Task brief |
Please continue the text extract.

Dataset content |
+++

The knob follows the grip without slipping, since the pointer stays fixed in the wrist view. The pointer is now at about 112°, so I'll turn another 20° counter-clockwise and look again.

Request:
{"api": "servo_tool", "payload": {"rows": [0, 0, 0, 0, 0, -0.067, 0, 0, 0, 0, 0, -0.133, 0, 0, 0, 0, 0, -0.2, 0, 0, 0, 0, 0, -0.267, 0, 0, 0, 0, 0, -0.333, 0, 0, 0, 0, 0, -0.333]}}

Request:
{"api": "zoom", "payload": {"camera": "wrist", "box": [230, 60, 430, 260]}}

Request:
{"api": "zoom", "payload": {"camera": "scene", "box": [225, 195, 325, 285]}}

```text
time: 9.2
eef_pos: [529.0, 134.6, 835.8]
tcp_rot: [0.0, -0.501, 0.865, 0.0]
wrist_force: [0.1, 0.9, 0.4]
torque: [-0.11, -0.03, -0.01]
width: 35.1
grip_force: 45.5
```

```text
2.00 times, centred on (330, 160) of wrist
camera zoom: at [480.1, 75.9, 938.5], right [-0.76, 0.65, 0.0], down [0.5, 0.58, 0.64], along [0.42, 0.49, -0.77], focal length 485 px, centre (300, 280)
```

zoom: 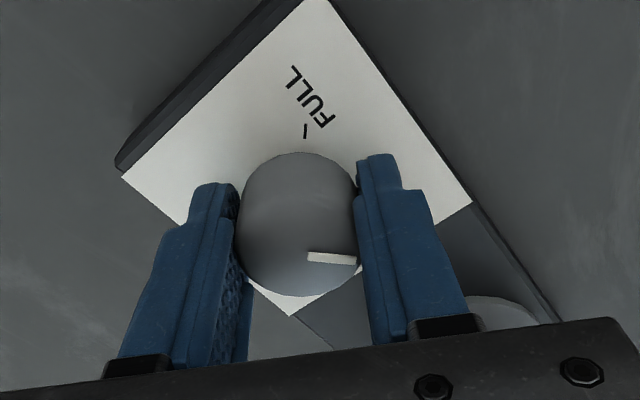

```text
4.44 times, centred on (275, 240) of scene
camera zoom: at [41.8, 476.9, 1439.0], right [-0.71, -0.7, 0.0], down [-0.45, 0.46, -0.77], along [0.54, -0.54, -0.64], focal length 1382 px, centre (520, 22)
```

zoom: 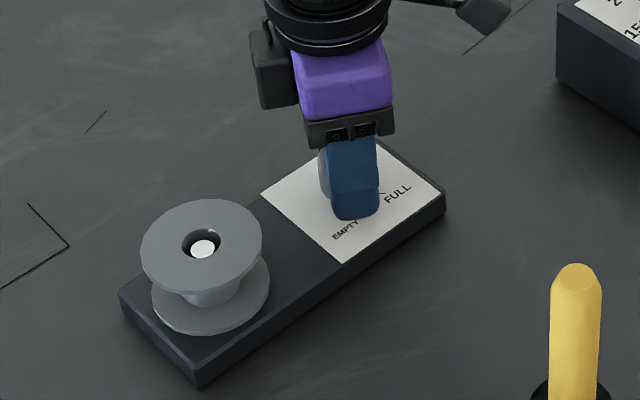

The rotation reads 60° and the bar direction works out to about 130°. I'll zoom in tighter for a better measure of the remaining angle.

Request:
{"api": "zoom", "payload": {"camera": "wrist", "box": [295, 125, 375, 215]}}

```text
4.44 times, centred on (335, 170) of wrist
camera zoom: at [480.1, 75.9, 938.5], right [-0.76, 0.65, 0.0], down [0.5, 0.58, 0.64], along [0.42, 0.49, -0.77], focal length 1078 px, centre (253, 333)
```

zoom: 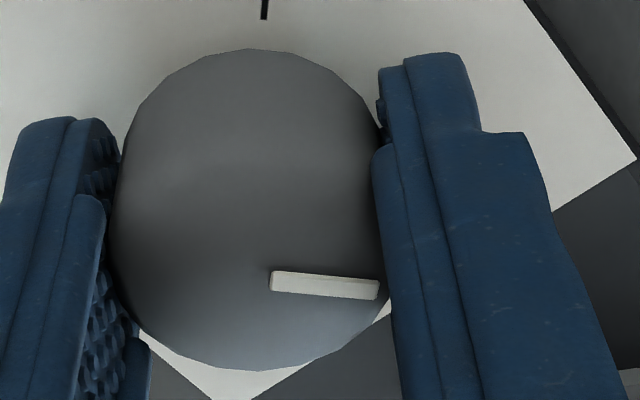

+++

Text extract |
The “through-the-looking-glass” quality of the Post’s editorial was to tell the “Big Lie” while accusing Putin of telling the “Big Lie.” The editorial began with the original myth about the aggression waged by Putin whose “bitter resentment at the Soviet empire’s collapse metastasized into seething Russian nationalism.

“In prosecuting his widening war in Ukraine, he has also resurrected the tyranny of the Big Lie, using state-controlled media to twist the truth so grotesquely that most Russians are in the dark, or profoundly misinformed, about events in their neighbor to the west.

“In support of those Russian-sponsored militias in eastern Ukraine, now backed by growing ranks of Russian troops and weapons, Moscow has created a fantasy that plays on Russian victimization. By this rendering, the forces backing Ukraine’s government in Kiev are fascists and neo-Nazis, a portrayal that Mr. Putin personally advanced on Friday, when he likened the Ukrainian army’s attempts to regain its own territory to the Nazi siege of Leningrad in World War II, an appeal meant to inflame Russians’ already overheated nationalist emotions.”

The Post continued: “Against the extensive propaganda instruments available to Mr. Putin’s authoritarian regime, the West can promote a fair and factual version of events, but there’s little it can do to make ordinary Russians believe it. Even in a country with relatively unfettered access to the Internet, the monopolistic power of state-controlled media is a potent weapon in the hands of a tyrant.

“Mr. Putin’s Big Lie shows why it is important to support a free press where it still exists and outlets like Radio Free Europe that bring the truth to people who need it.”

+++

Solved problem |
Yet the truth is that the U.S. mainstream news media’s distortion of the Ukraine crisis is something that a real totalitarian could only dream about. Virtually absent from major U.S. news outlets across the political spectrum has been any significant effort to tell the other side of the story or to point out the many times when the West’s “fair and factual version of events” has been false or deceptive, starting with the issue of who started this crisis.

Blinded to Neo-Nazis

In another example, the Post and other mainstream U.S. outlets have ridiculed the idea that neo-Nazis played any significant role in the putsch that ousted Yanukovych on Feb. 22 or in the Kiev regime’s brutal offensive against the ethnic Russians of eastern Ukraine.

However, occasionally, the inconvenient truth has slipped through. For instance, shortly after the February coup, the BBC described how the neo-Nazis spearheaded the violent seizure of government buildings to drive Yanukovych from power and were then rewarded with four ministries in the regime that was cobbled together in the coup’s aftermath.

When ethnic Russians in the south and east resisted the edicts from the new powers in Kiev, some neo-Nazi militias were incorporated into the National Guard and dispatched to the front lines as storm troopers eager to fight and kill people whom some considered “Untermenschen” or sub-human.

Even the New York Times, which has been among the most egregious violators of journalistic ethics in covering the Ukraine crisis, took note of Kiev’s neo-Nazi militias carrying Nazi banners while leading attacks on eastern cities albeit with this embarrassing reality consigned to the last three paragraphs of a long Times story on a different topic. [See Consortiumnews.com’s “NYT Discovers Ukraine’s Neo-Nazis at War.”]

Later, the conservative London Telegraph wrote a much more detailed story about how the Kiev regime had consciously recruited these dedicated storm troopers, who carried the Wolfsangel symbol favored by Hitler’s SS, to lead street fighting in eastern cities that were first softened up by army artillery. [See Consortiumnews.com’s “Ignoring Ukraine’s Neo-Nazi Storm Troopers.”]

You might think that unleashing Nazi storm troopers on a European population for the first time since World War II would be a big story given how much coverage is given to far less significant eruptions of neo-Nazi sentiment in Europe but this ugly reality in Ukraine disappeared quickly into the U.S. media’s memory hole. It didn’t fit the preferred good guy/bad guy narrative, with the Kiev regime the good guys and Putin the bad guy.

Now, the Washington Post has gone a step further dismissing Putin’s reference to the nasty violence inflicted by Kiev’s neo-Nazi battalions as part of Putin’s “Big Lie.” The Post is telling its readers that any reference to these neo-Nazis is just a “fantasy.”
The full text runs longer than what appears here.